Maître Godart, notaire, intervenait à l’occasion de l’Assemblée générale de la section des anciens exploitants de la FDSEA sur le thème de les droits et devoirs des détenteurs de patrimoine. Il a insisté sur l'intérêt de bien anticiper la transmission du patrimoine agricole, compte-tenu des enjeux affectifs, économiques et fiscaux de ce sujet.

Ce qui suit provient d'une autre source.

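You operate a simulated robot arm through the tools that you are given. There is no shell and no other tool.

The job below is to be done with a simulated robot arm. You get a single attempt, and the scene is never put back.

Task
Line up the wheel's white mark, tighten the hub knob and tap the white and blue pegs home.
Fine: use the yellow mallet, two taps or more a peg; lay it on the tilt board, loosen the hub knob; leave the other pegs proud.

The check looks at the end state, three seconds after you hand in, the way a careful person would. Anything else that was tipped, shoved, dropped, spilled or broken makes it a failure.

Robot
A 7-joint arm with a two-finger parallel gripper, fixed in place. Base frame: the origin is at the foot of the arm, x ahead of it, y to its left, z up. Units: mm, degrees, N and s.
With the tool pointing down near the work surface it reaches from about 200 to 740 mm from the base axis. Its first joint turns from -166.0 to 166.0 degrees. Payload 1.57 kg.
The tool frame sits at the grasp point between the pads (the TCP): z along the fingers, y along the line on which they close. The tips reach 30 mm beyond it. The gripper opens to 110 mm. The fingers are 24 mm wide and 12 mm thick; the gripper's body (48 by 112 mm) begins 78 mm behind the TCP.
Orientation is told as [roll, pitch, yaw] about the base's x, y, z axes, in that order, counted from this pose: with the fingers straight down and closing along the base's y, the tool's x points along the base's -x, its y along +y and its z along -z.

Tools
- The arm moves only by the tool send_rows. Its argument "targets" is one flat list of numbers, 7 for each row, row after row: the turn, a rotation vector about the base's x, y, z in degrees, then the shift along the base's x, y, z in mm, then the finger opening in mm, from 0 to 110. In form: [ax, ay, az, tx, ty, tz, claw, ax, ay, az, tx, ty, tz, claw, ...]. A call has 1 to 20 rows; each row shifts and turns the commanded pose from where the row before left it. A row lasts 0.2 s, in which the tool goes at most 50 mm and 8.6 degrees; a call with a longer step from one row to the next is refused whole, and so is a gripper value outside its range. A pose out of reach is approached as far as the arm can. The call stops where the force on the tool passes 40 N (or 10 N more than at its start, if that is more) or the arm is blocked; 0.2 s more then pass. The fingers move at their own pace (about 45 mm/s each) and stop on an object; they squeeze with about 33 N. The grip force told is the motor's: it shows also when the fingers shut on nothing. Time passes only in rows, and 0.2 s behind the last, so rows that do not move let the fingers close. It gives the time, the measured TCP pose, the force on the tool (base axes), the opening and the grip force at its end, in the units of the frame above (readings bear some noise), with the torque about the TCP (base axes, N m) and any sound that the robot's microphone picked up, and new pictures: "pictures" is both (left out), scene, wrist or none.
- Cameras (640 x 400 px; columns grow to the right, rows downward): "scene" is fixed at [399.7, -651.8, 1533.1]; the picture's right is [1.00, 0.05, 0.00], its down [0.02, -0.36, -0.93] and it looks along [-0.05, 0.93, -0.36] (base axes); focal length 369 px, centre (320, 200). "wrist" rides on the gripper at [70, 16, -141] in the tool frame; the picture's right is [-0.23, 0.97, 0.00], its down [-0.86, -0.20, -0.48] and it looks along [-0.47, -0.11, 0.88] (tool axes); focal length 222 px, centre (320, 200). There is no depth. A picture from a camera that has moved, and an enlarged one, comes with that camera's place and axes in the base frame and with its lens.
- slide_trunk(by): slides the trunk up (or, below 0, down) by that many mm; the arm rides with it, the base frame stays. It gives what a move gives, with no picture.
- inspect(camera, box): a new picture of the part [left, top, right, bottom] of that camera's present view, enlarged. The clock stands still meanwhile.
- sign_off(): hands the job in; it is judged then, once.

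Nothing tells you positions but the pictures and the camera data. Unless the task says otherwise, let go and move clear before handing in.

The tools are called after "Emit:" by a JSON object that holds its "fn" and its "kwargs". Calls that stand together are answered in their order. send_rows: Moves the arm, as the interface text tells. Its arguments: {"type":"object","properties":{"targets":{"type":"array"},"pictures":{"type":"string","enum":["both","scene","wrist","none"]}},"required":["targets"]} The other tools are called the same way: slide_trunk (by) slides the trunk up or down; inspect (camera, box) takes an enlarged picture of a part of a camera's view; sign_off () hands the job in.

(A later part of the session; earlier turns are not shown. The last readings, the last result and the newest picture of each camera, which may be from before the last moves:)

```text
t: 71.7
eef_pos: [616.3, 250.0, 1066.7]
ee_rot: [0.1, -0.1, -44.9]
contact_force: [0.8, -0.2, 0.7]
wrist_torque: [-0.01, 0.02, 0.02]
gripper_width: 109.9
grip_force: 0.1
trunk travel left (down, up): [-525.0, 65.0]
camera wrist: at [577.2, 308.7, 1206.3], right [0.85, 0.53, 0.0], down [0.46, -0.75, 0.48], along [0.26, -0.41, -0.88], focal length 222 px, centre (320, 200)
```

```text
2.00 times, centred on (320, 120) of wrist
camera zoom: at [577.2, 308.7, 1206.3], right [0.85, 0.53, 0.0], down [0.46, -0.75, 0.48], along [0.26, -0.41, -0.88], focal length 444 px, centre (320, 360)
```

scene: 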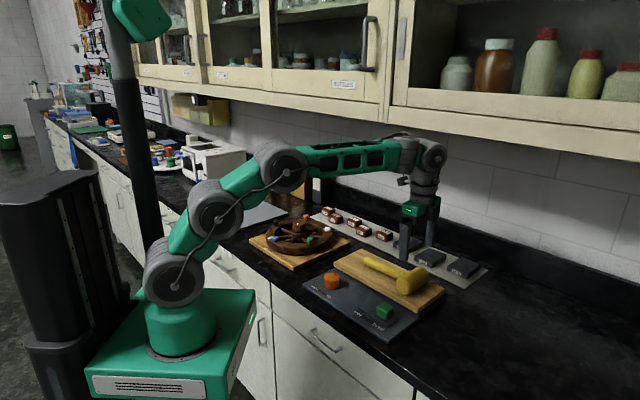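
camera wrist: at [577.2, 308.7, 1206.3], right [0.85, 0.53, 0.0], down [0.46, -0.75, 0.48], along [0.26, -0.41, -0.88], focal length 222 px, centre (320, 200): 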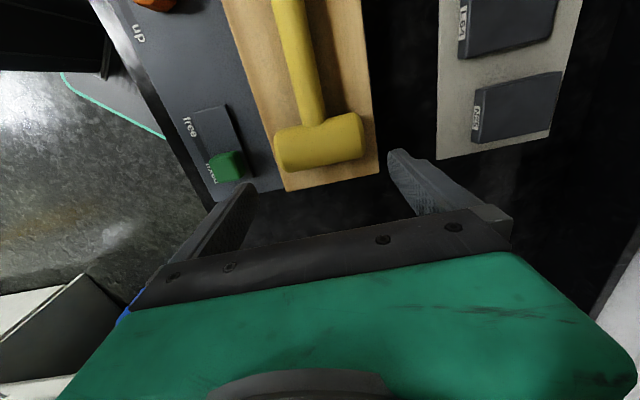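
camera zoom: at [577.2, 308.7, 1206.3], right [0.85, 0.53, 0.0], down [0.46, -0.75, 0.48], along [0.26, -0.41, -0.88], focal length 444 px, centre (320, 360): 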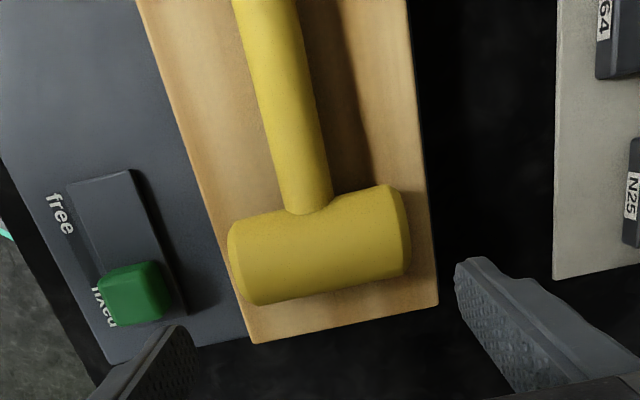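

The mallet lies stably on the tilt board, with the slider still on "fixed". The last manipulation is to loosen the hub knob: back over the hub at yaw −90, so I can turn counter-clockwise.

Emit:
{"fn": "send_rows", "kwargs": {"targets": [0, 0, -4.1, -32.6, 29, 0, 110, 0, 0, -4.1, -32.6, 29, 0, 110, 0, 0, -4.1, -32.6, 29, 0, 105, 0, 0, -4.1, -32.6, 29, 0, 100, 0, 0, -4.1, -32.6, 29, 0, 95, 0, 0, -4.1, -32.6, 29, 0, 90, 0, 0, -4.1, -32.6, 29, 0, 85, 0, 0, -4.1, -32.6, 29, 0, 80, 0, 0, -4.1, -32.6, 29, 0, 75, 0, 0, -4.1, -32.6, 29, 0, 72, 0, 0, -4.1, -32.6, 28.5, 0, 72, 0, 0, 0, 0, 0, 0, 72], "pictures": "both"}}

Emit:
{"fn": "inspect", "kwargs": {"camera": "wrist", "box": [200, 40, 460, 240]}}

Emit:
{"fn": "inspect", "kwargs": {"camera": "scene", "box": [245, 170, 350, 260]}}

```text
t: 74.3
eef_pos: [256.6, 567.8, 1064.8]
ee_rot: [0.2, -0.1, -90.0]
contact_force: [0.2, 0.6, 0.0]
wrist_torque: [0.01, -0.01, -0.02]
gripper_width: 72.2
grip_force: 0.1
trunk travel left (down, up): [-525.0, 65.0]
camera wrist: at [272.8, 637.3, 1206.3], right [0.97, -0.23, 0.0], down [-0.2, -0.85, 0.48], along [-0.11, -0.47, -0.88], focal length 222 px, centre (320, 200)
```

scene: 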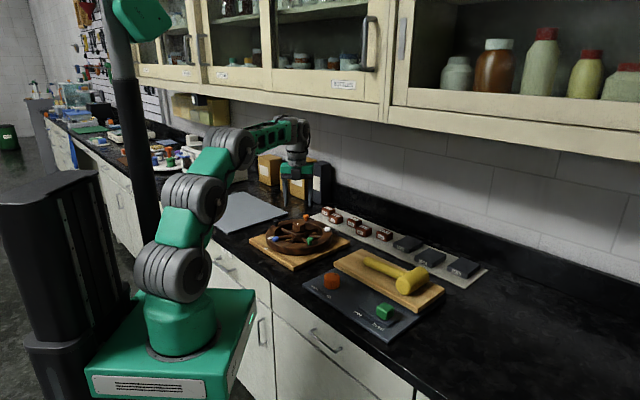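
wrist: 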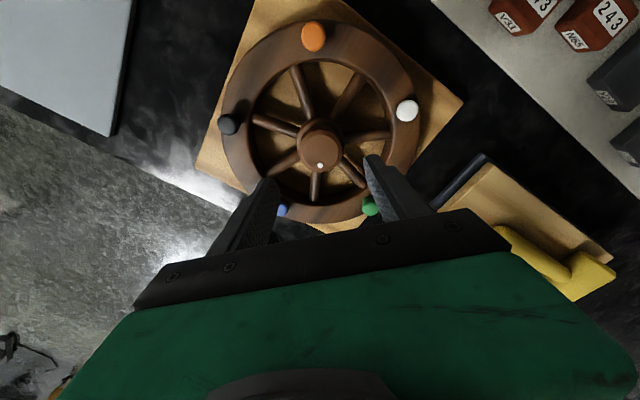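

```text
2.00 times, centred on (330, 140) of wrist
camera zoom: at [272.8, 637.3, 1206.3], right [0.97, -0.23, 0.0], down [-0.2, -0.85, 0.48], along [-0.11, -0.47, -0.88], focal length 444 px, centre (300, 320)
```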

La préparation de la transmission du patrimoine agricole dans de bonnes conditions juridiques et fiscale doit concilier plusieurs finalités. D'une part la recherche de la rentabilité de l'exploitation, qui puisse rémunérer à la fois l'exploitant et le propriétaire foncier. D'autre part la restructuration de l'entreprise, en dissociant le capital foncier du capital d'exploitation, les héritiers n'étant pas appelés à reprendre l'exploitation elle-même ayant vocation à recevoir le capital foncier. « Comme vous êtes retraités agricoles, vous avez déjà transmis votre exploitation… je vais donc me concentrer sur la transmission du foncier, introduit Maître Godart. Ce foncier, c’est un patrimoine accumulé au cours de l’exercice. Il représente à la fois un complément de revenus pour la retraite, et un patrimoine aussi à transmettre à ses enfants… Comment va s’organiser le partage ? Les conséquences familiales et l’aspect fiscal se cumulent. »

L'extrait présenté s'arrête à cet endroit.